» **Passage shown**:
Sunday, September 14, 2008

At Your Cervix

I can't wait to see this documentary!



“Uncomfortable”; “Humiliating”; “Traumatic”; “Scarring”--words women too often use to describe pelvic exams. Most of the 90 million U.S. women who get pelvic exams think they are supposed to hurt. Women show disbelief when told that if done correctly on a healthy woman, pelvic exams should be pain-free.

The documentary, At Your Cervix, enters U.S. medical and nursing schools and breaks the silence around the unethical ways in which medical and nursing students learn to perform pelvic exams. These practices—which include nursing students being required to perform exams on each other in front of faculty and medical students “practicing” on unconscious, unconsenting patients—lead directly to the reality that most women find pelvic exams to be humiliating and painful. The existence of these egregious practices are challenged in the film by highlighting an ethical and more effective way of teaching the pelvic exam that has existed for nearly 30 years: the work of the Gynecological Teaching Associates (GTA) of New York City, in which the “patient” herself is the teacher.

» **Data**:
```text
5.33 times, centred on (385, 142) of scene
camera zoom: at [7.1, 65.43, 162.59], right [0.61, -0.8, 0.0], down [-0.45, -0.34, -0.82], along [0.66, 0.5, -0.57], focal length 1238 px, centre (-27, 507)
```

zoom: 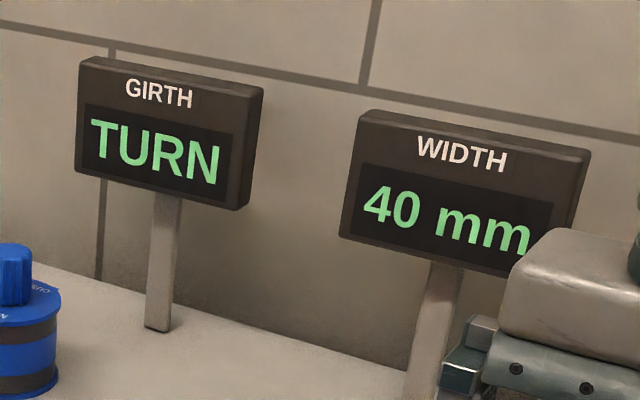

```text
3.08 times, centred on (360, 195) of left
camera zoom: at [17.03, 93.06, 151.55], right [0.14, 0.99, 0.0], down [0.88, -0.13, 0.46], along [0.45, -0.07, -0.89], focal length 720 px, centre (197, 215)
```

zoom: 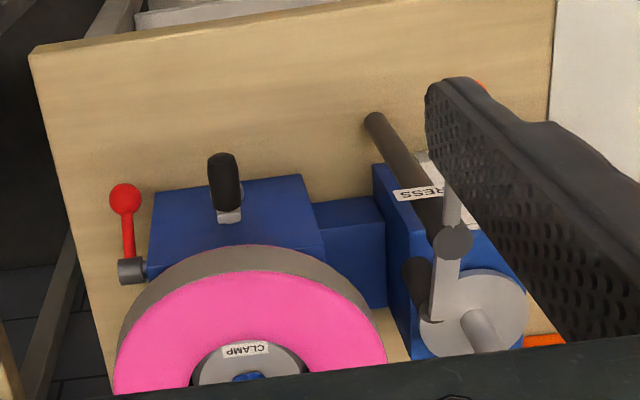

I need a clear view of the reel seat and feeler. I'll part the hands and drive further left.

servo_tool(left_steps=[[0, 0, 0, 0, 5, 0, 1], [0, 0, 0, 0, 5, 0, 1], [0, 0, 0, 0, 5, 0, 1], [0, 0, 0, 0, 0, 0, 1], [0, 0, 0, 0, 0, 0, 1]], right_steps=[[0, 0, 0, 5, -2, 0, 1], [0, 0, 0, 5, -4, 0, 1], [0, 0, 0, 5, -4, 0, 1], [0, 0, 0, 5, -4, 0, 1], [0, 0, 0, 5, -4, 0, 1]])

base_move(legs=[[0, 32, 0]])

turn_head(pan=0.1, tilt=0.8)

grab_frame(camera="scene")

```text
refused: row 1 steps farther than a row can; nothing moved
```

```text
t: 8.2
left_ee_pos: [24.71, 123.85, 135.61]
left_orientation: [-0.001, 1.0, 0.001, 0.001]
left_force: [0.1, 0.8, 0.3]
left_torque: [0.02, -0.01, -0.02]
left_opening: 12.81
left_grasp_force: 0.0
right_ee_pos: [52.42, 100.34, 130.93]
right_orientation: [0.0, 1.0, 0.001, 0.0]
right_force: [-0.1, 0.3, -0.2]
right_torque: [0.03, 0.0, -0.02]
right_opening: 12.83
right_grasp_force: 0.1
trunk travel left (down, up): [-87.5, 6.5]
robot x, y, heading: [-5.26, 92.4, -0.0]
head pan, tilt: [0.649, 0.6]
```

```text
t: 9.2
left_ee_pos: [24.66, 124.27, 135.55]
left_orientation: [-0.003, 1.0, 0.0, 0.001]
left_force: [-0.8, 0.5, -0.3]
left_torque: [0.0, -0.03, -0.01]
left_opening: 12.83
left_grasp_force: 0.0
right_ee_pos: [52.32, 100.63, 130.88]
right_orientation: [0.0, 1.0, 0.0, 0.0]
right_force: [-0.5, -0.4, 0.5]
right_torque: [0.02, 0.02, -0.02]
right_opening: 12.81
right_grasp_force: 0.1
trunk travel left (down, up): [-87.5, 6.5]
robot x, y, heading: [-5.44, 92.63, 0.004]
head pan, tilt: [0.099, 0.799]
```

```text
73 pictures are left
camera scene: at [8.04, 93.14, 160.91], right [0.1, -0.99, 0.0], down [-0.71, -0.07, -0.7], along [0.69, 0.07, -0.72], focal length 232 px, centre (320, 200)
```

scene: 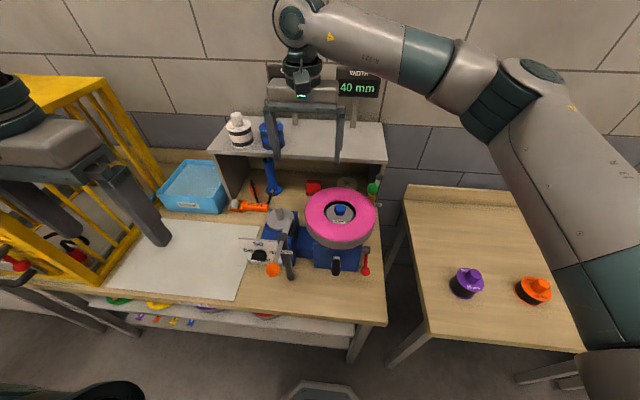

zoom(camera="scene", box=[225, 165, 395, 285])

» **Set problem**: Return the passage shown unchanged, from "Sunday, September 14, 2008" to its end.

» **Output for this task**:
Sunday, September 14, 2008

At Your Cervix

I can't wait to see this documentary!



“Uncomfortable”; “Humiliating”; “Traumatic”; “Scarring”--words women too often use to describe pelvic exams. Most of the 90 million U.S. women who get pelvic exams think they are supposed to hurt. Women show disbelief when told that if done correctly on a healthy woman, pelvic exams should be pain-free.

The documentary, At Your Cervix, enters U.S. medical and nursing schools and breaks the silence around the unethical ways in which medical and nursing students learn to perform pelvic exams. These practices—which include nursing students being required to perform exams on each other in front of faculty and medical students “practicing” on unconscious, unconsenting patients—lead directly to the reality that most women find pelvic exams to be humiliating and painful. The existence of these egregious practices are challenged in the film by highlighting an ethical and more effective way of teaching the pelvic exam that has existed for nearly 30 years: the work of the Gynecological Teaching Associates (GTA) of New York City, in which the “patient” herself is the teacher.